Extracted text:
-------

Писатели, разумеется, откровенно воспевают картинки за их жуткую одушевленность. Волшебные портреты, маски и зеркала, живые статуи и дома с привидениями повсеместно присутствуют как в современных, так и в традиционных нарративах, а аура этих вымышленных образов влияет и на профессиональное, и на массовое отношение к реальным картинкам[3]. Историки искусства могут «знать», что изучаемые ими картины — всего лишь материальные объекты разных цветов и форм, но зачастую они говорят и ведут себя так, будто картины обладают волей, сознанием, агентностью и желанием[4]. Каждый знает, что фотография его матери — неодушевленный предмет, но при этом никто не решится ее изуродовать или уничтожить. Ни один современный, рациональный, светский человек не думает, что к картинкам надо относиться как к людям, но мы постоянно делаем исключения для особых случаев.

-------

Stated problem A:
Retype the section of the extracted text that opens with "Писатели, разумеется, откровенно" and closes with "для особых случаев.".
Stated problem B:
How does the extracted text go on? Write the next part.

-------

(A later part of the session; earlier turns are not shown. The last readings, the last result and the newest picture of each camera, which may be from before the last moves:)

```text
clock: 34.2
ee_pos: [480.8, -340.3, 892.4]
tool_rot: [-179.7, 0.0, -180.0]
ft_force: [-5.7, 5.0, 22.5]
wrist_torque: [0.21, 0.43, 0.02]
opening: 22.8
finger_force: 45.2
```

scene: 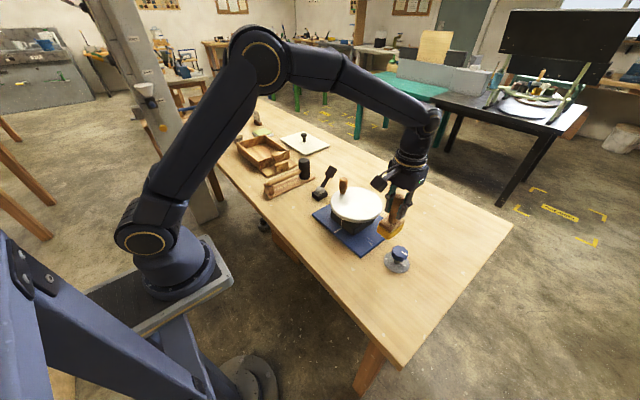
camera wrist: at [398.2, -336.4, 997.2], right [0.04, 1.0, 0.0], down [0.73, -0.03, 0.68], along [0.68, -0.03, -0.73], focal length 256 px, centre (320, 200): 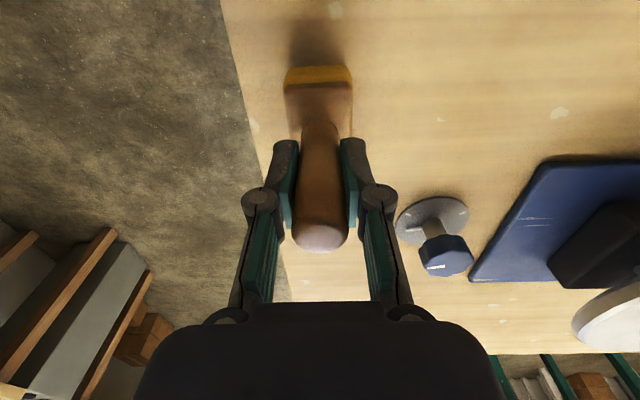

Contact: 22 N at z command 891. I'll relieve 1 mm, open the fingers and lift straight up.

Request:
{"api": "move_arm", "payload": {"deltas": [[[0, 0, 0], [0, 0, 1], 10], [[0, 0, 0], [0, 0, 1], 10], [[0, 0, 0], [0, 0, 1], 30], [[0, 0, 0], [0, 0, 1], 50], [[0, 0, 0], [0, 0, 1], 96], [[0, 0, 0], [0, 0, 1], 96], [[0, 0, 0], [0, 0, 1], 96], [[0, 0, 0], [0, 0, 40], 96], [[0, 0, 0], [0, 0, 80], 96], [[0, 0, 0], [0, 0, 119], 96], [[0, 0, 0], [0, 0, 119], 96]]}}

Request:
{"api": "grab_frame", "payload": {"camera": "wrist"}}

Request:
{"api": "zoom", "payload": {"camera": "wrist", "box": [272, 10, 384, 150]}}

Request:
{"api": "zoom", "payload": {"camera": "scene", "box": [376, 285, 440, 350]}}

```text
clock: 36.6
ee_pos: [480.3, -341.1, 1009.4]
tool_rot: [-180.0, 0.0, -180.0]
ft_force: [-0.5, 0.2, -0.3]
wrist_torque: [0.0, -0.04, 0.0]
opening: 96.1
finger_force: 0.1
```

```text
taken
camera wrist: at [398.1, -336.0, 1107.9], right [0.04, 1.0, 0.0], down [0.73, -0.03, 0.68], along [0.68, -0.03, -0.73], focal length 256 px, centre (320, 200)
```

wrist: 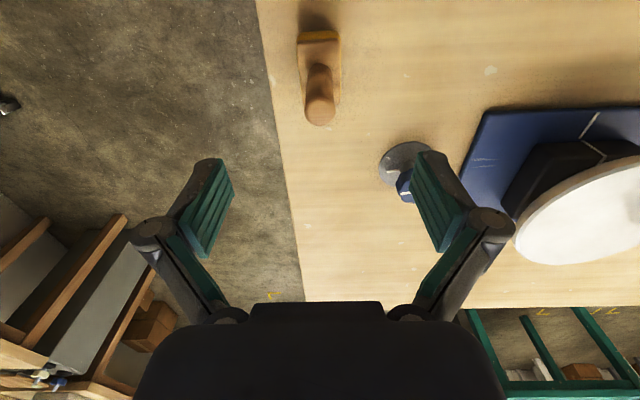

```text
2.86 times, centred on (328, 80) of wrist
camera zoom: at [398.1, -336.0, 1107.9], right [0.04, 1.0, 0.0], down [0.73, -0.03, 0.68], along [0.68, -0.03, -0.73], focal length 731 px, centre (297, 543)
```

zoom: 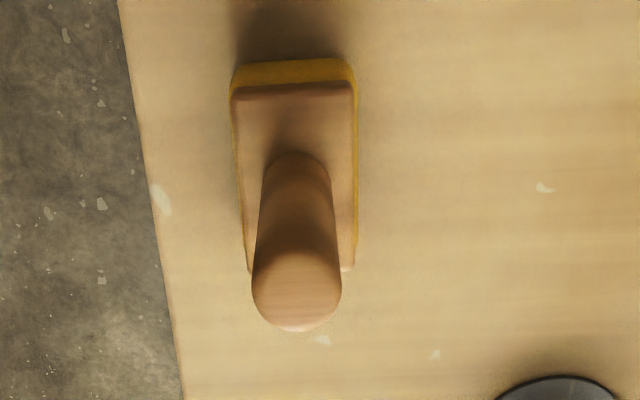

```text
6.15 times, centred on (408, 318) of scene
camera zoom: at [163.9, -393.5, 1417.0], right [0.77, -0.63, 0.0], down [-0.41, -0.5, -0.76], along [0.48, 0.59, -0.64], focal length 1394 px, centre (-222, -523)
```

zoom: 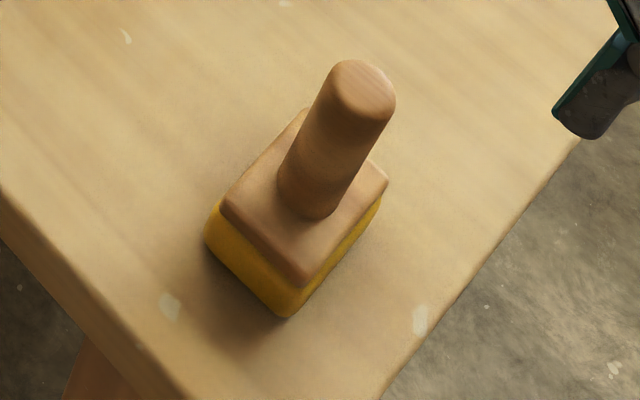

-------

Task answer A:
Писатели, разумеется, откровенно воспевают картинки за их жуткую одушевленность. Волшебные портреты, маски и зеркала, живые статуи и дома с привидениями повсеместно присутствуют как в современных, так и в традиционных нарративах, а аура этих вымышленных образов влияет и на профессиональное, и на массовое отношение к реальным картинкам[3]. Историки искусства могут «знать», что изучаемые ими картины — всего лишь материальные объекты разных цветов и форм, но зачастую они говорят и ведут себя так, будто картины обладают волей, сознанием, агентностью и желанием[4]. Каждый знает, что фотография его матери — неодушевленный предмет, но при этом никто не решится ее изуродовать или уничтожить. Ни один современный, рациональный, светский человек не думает, что к картинкам надо относиться как к людям, но мы постоянно делаем исключения для особых случаев.

Task answer B:
И это отношение не ограничивается ценными произведениями искусства или изображениями, которые значимы лично для нас. Любой специалист по рекламе знает, что у некоторых образов, как говорится, «есть ноги» — они обладают поразительной способностью задавать неожиданные повороты рекламной кампании и менять ее ход, как будто у них есть собственный интеллект и собственная цель. Когда Моисей требует, чтобы Аарон объяснил ему появление золотого тельца, Аарон говорит, что он просто бросил в огонь все золотые украшения народа израилева, и «вышел этот телец», как будто это был самособравшийся автомат. Очевидно, что ноги есть и у тельцов. Идея о том, что образы обладают своего рода особой социальной или психологической властью, на деле является расхожим клише современной визуальной культуры. Идея о том, что мы живем в обществе спектакля, надзора и симулякров, не является откровением одной лишь передовой культурной критики; икона спорта и рекламы вроде Андре Агасси может сказать «образ — это всё», и мы поймем, что он говорит не только про образы, но и от имени образов, ведь его самого зачастую считают «не более чем образом».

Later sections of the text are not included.